第90回 日建協定期大会報告

8月1日、2日の両日、日建協は東京(日暮里)のホテルラングウッドにおいて第90回定期大会を開催しました。加盟組合から代議員と多数の傍聴者が出席し、活動方針について活発な議論を交わしました。また本大会で植村新議長をはじめとする新役員が選出され、2013年度の日建協活動がスタートしました。

新議長挨拶  「私たちのワーク・ライフ・バランスをめざして」
        議長 植村 芳輝

このたび、日建協議長となりました植村芳輝です。これまで以上に変化が求められるこの時期に、重責を託されたことに対し、非常に身の引き締まる思いです。

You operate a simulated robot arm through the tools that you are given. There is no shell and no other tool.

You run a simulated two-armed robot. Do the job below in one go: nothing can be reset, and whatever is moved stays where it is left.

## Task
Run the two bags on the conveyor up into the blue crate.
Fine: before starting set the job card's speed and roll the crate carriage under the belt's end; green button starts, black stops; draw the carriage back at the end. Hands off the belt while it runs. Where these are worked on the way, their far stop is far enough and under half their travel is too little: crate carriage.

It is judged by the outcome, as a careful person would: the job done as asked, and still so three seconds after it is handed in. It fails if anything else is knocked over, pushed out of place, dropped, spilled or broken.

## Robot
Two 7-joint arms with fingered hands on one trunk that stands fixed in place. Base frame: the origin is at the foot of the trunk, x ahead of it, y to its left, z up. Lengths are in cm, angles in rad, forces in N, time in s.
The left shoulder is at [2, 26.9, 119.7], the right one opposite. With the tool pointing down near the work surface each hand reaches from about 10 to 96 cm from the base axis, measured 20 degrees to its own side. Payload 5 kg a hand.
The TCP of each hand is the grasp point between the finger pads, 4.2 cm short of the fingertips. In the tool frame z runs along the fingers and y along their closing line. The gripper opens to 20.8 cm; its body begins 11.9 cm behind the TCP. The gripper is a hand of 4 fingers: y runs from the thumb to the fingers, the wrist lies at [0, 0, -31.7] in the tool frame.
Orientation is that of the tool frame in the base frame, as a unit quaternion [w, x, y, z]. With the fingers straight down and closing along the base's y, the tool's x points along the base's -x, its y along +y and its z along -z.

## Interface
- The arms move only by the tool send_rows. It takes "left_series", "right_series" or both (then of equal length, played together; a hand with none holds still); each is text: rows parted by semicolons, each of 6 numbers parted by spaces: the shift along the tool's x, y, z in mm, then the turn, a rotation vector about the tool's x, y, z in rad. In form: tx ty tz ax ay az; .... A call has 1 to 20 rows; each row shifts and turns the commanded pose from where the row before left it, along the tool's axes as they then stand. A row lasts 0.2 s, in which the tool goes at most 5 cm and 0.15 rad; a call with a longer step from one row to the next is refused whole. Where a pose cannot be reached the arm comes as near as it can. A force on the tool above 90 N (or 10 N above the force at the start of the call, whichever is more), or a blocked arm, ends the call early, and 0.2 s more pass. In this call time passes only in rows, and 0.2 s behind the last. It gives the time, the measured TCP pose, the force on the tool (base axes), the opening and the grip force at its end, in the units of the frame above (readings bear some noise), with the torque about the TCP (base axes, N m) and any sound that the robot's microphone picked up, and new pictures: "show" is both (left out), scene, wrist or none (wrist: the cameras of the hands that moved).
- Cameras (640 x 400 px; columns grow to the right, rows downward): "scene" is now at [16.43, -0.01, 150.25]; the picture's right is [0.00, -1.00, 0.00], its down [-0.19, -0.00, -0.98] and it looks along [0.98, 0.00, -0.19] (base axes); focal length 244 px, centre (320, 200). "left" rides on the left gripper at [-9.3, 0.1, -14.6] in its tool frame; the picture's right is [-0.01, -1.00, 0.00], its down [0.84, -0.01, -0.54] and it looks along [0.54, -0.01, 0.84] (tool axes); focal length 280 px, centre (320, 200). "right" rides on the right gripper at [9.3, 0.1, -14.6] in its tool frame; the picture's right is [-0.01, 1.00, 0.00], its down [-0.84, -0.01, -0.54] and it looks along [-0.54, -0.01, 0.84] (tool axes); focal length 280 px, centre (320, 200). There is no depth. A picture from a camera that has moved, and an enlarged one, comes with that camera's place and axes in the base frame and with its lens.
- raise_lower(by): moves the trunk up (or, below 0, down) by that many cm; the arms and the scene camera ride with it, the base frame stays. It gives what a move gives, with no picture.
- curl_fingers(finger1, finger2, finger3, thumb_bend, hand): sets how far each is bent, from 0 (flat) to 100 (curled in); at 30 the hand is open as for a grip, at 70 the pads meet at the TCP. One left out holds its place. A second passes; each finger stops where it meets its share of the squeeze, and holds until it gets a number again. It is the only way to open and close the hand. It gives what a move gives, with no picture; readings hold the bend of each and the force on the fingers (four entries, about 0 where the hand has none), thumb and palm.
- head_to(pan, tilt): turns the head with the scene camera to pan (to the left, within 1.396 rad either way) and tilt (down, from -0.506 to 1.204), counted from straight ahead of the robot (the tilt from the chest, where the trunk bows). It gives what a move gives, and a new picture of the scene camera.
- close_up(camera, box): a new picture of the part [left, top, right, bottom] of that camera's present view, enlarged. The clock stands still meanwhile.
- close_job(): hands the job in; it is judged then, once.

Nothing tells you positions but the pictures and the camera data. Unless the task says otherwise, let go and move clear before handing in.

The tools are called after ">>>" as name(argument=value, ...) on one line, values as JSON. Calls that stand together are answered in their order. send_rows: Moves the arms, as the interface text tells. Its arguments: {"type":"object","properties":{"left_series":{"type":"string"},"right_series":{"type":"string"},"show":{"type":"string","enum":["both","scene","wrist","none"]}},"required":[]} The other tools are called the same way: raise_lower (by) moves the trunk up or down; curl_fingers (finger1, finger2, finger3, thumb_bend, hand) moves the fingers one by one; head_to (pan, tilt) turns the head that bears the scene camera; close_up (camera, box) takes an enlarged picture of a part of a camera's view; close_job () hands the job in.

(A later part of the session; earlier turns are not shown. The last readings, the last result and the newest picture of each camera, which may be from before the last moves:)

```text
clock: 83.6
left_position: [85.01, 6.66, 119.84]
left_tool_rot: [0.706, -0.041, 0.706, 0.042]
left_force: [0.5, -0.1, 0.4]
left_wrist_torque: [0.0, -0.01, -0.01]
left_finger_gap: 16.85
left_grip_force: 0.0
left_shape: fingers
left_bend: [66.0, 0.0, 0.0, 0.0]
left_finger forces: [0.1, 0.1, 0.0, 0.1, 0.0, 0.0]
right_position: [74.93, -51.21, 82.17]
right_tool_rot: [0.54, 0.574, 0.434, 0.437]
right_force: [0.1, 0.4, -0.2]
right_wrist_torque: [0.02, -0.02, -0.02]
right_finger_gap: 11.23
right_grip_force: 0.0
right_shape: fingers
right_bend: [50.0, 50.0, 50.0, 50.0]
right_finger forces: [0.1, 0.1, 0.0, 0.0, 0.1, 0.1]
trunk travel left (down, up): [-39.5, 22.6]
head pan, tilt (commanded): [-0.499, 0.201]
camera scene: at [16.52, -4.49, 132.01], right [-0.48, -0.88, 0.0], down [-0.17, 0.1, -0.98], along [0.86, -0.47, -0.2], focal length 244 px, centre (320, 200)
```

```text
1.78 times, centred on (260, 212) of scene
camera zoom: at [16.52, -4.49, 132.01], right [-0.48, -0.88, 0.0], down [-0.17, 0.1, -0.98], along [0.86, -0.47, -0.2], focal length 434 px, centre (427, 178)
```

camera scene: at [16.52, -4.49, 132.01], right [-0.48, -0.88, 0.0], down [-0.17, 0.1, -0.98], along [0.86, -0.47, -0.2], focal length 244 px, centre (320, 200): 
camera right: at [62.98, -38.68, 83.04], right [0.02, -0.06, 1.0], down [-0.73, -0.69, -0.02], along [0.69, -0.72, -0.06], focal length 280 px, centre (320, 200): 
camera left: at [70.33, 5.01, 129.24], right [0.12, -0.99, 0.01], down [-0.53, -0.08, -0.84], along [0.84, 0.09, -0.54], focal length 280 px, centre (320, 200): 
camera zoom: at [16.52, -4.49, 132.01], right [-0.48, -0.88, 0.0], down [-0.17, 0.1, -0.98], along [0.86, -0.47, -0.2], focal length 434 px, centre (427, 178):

建設産業の労働環境は、非常に厳しい環境におかれています。昨年度実施した日建協アンケートにおいては、外勤者の平均所定外労働時間は月80時間を超え、外勤建築系に至っては100時間に迫ろうという値を示しています。これはまさに危機的な状態と言わざるをえません。近年、ワーク・ライフ・バランスが声高に叫ばれるなか、私たち建設産業で働く仲間は多忙を極め、その本来の意味を理解する時間すら満足に与えられていないのです。この問題は、既に一組合員、一加盟組合、そして一企業で解決できるレベルを超えており、産業全体という大きな土俵で議論しなくてはならないと思います。今年度日建協は、産業別労働組合として組織の総合力を最大限活かし、この状況を打ち破っていきたいと考えています。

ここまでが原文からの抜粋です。